But he didn’t stop there. In those days there was this — well, “war” is probably too strong a word, but a separation between the astronomers who took pictures and the astrophysicists who used spectroscopy, which was a technique that physicists had developed in the 19th century to analyze the wavelengths of light emitted from distant objects. Once you started taking spectra of things like stars or planets, and comparing their emissions with those from known chemical elements in the laboratory, you could say, “Oh, not only do I know what it’s made of, but I know its temperature and how fast it’s moving towards or away from us.” So you could start really studying the object.

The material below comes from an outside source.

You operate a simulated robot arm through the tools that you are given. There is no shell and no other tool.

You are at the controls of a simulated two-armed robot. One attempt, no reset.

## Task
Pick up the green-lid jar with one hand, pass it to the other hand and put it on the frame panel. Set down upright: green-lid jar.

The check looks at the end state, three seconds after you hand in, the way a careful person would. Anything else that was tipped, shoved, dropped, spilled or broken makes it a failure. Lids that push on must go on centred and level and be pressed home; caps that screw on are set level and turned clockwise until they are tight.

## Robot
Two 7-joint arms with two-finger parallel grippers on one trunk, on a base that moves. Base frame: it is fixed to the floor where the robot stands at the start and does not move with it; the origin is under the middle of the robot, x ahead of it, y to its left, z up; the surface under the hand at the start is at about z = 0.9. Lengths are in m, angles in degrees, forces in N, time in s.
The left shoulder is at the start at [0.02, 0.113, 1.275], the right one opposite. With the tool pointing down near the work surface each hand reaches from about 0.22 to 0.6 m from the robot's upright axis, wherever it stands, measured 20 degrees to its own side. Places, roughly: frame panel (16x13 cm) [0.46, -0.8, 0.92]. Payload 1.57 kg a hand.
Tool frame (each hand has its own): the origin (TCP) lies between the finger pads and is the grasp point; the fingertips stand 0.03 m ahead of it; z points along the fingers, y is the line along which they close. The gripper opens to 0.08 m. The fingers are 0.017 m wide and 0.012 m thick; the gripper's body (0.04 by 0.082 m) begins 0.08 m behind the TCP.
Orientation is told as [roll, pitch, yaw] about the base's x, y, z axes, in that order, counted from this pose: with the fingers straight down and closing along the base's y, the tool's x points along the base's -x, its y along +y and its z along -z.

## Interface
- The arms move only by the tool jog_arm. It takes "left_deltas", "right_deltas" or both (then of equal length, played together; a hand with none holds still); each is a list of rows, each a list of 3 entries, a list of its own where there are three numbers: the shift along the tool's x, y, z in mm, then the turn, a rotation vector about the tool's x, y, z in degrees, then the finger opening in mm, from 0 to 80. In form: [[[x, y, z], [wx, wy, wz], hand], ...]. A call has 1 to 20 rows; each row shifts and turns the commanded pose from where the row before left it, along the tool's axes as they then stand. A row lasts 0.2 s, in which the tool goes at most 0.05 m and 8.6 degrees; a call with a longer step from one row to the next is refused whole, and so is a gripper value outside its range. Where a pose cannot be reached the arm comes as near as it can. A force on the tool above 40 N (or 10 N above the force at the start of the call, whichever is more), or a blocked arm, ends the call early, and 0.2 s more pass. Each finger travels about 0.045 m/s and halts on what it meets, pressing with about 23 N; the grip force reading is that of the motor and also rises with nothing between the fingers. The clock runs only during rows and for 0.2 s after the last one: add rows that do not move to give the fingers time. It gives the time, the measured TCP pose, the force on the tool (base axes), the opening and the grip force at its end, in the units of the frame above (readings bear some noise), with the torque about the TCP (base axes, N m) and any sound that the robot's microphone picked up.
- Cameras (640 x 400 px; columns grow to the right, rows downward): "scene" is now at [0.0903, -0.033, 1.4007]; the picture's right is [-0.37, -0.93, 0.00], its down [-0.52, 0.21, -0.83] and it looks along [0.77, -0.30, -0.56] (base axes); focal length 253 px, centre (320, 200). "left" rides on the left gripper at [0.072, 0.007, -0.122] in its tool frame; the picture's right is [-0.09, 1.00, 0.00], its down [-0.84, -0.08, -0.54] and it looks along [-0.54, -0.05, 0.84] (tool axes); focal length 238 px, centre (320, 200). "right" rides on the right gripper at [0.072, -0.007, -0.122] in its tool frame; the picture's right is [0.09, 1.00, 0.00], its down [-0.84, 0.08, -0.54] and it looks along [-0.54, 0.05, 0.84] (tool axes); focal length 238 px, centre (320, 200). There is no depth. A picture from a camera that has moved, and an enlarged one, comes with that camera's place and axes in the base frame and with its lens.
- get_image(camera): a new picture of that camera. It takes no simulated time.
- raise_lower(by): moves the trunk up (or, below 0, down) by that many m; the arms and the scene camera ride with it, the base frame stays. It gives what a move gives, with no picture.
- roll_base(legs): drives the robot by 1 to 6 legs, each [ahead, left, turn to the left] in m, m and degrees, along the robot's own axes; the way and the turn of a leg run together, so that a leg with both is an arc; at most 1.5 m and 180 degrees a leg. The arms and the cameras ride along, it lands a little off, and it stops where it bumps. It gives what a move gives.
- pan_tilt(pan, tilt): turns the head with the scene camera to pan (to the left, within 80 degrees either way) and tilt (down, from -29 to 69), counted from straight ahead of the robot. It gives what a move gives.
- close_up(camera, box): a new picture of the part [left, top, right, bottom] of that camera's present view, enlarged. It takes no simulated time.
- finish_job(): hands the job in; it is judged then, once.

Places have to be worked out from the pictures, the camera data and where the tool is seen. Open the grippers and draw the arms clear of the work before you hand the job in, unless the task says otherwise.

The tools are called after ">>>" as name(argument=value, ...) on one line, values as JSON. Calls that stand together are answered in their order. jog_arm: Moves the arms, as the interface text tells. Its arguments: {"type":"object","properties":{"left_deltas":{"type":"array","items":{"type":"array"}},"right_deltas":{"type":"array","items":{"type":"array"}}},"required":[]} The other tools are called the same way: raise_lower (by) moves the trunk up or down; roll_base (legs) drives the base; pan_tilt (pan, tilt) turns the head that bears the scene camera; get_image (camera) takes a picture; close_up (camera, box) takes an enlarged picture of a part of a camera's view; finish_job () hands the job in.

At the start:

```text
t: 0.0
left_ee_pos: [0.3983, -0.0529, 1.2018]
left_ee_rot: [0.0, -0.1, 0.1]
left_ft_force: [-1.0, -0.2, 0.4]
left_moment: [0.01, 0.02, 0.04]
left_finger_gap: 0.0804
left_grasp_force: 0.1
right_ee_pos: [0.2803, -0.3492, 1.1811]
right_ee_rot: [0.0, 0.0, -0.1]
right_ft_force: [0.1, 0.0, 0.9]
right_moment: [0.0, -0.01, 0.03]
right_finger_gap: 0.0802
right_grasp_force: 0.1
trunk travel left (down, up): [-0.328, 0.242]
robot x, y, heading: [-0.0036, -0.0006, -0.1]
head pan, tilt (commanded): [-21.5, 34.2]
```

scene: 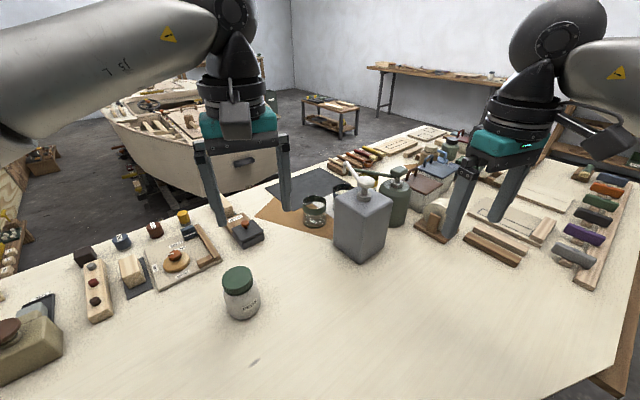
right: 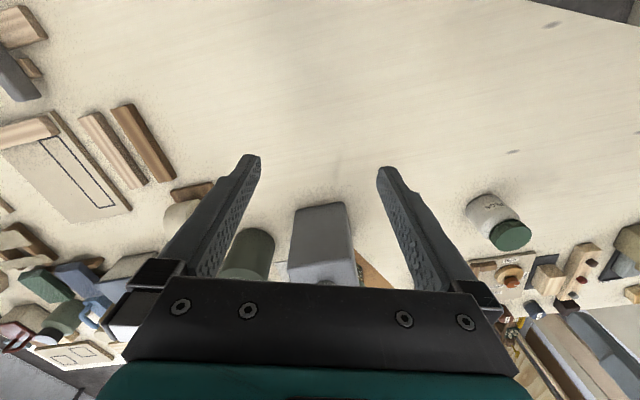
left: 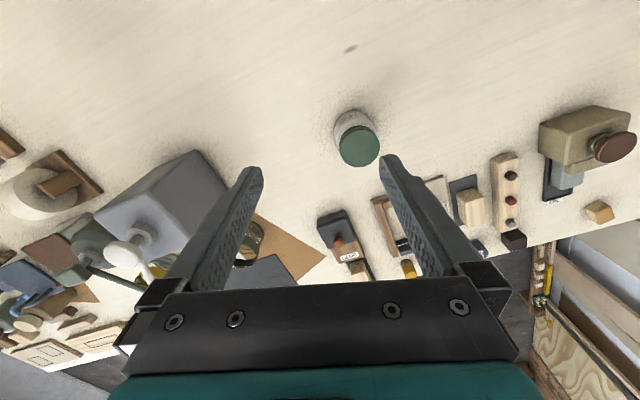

Just like in other areas of science, though, the very best people in astronomy use all the tools at hand, be they pictures or spectra. In Hubble’s case, he paid particular attention to an earlier paper that had used spectroscopy to measure the velocity of the nebulae. Now, the striking thing about this paper was that some of the nebulae were moving away from us at many hundreds of kilometers per second. In spectroscopic terms they had a high “redshift,” meaning that their emissions were shifted toward longer wavelengths than you’d see in the lab.

So in 1929, when Hubble had solid distance data for two dozen galaxies and reasonable estimates for more, he plotted those values against the redshift data. And he got a striking correlation: The further away a galaxy was, the faster it was moving away from us.

This was the relation that’s now known as Hubble’s law. It took a while to figure out what it meant, though.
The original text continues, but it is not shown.